The Detroit backdrop, almost heavy-handed in its symbolism, literalises the ebb and flow between these two extremes—like the Lisbons after Cecilia’s death, the city is descending slowly into ruin. It is a return to the natural from the artificial, an epitomization of one of the novel’s central themes: disintegration. The story is mired in the negative connotation of the word, but Eugenides’ prose bears an underlying weariness that suggests, perhaps even encourages, a more favorable perspective on dissolution—a gentle unraveling that relieves the crafted tension of the material world.
The Virgin Suicides bears that singular quality of great art: it haunts. I am writing this review roughly a year after reading the book, and in all that time I have scarcely managed to get it out of my head. There is one line in particular that has stayed with me, a description from within the Lisbon household: “A half-eaten sandwich sat atop the landing where someone had felt too sad to finish it.” Has a more heartbreaking sentence ever been written in the English language? (I’m going to go out on a limb here and say that there hasn’t.) This is a novel that, regardless of whether you like it or not, is extraordinarily difficult to forget.
While far from a perfect book, The Virgin Suicides is a beautiful mess that struck a chord in my soul. I keep combing through the story in my mind. looking for clues, trying to find some reason or rationalization that would explain the Lisbon suicides. I’ve come up empty so far.
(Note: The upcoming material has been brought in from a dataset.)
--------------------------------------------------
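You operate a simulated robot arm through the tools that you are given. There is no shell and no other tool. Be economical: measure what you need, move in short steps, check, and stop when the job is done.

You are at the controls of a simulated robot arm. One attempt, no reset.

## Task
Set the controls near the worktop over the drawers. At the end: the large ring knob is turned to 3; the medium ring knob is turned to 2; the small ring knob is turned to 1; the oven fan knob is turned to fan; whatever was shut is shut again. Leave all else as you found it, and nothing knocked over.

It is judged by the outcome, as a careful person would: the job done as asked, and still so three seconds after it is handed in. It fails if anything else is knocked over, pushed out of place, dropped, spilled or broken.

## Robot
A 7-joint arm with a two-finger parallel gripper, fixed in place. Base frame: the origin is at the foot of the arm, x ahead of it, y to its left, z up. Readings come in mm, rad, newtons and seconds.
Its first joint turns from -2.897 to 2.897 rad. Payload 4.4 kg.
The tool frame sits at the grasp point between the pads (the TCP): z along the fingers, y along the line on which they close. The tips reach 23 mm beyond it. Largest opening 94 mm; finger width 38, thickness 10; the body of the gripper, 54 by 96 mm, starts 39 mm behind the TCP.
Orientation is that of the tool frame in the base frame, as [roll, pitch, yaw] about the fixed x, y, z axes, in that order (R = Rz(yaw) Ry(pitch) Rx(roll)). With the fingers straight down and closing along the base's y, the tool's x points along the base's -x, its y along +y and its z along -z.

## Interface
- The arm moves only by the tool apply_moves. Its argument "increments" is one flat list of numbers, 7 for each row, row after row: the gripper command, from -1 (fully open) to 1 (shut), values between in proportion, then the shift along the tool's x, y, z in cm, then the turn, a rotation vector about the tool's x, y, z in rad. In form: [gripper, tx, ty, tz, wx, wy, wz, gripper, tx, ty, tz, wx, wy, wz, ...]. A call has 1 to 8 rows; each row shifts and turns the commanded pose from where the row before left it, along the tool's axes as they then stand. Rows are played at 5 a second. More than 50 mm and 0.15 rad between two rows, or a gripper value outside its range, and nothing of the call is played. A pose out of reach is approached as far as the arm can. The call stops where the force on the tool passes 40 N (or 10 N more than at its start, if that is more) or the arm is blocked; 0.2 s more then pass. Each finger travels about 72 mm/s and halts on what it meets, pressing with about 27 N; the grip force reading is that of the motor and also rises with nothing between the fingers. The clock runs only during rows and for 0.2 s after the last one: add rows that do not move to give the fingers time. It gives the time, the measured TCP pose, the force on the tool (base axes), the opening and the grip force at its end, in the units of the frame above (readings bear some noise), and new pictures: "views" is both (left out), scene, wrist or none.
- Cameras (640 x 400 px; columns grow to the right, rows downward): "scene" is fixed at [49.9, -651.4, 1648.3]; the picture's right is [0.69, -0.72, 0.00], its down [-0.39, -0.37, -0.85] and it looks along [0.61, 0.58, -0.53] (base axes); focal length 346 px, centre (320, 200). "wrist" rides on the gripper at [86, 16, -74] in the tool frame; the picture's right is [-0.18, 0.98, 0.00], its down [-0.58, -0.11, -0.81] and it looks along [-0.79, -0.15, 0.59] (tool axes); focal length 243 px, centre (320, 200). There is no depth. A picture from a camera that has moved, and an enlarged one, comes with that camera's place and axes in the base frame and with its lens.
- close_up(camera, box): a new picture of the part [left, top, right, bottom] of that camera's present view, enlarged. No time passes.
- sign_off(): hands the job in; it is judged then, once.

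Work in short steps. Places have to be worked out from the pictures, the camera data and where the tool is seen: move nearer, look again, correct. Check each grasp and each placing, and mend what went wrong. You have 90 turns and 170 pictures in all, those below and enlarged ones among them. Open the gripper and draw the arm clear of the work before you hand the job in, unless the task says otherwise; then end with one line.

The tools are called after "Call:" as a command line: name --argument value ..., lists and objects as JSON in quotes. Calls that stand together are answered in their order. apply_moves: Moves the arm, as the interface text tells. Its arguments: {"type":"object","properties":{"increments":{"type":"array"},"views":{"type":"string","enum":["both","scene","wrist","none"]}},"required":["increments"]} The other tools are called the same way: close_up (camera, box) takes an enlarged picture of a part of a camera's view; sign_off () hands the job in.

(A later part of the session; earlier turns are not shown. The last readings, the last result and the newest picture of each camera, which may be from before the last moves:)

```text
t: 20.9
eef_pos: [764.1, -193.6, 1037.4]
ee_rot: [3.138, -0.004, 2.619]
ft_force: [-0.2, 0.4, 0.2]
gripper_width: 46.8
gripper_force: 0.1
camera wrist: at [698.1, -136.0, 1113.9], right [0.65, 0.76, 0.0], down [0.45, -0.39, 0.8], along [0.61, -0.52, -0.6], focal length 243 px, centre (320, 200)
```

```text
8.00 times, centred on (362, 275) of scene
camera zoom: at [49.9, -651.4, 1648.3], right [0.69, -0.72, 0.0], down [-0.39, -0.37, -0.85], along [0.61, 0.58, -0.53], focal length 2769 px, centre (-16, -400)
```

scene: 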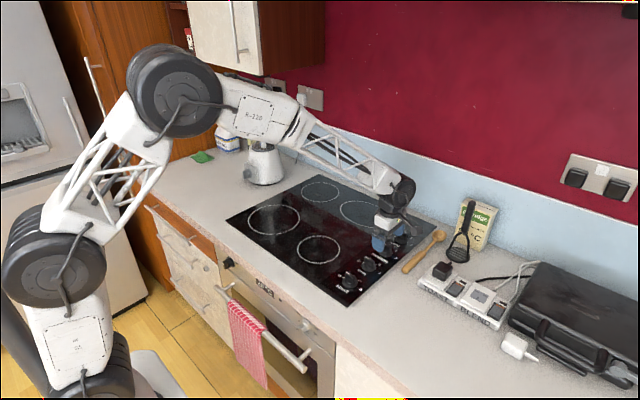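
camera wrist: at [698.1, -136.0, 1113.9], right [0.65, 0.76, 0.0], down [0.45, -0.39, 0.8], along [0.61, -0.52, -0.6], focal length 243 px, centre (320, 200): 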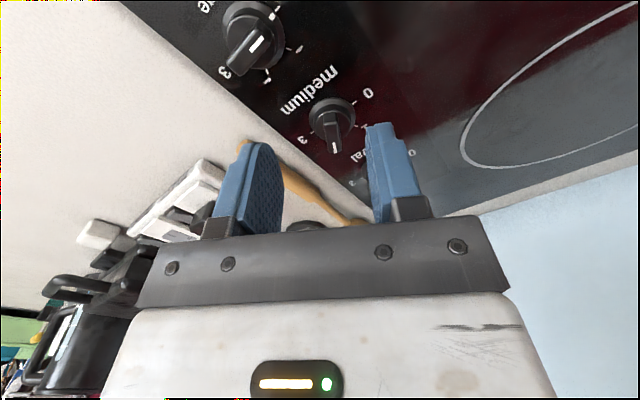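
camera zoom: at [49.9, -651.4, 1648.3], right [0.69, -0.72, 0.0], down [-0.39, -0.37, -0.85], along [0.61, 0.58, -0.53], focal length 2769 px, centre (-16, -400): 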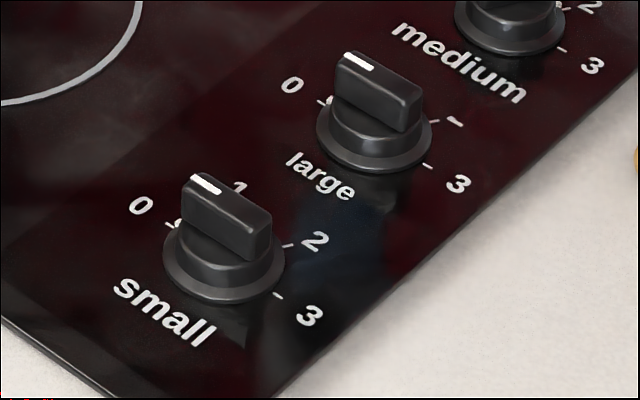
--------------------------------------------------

Of course, that’s the whole point: Eugenides recognizes that inherent human desire for answers, the need to “explain away,” and refuses to let that desire be satisfied. People are not puzzles. People are not riddles. No amount of observation or dissection will ever give you a complete picture, will ever allow you to make sense of a human life. That’s not how it works. We cannot decipher one another. But the question remains—is it really so wrong to try?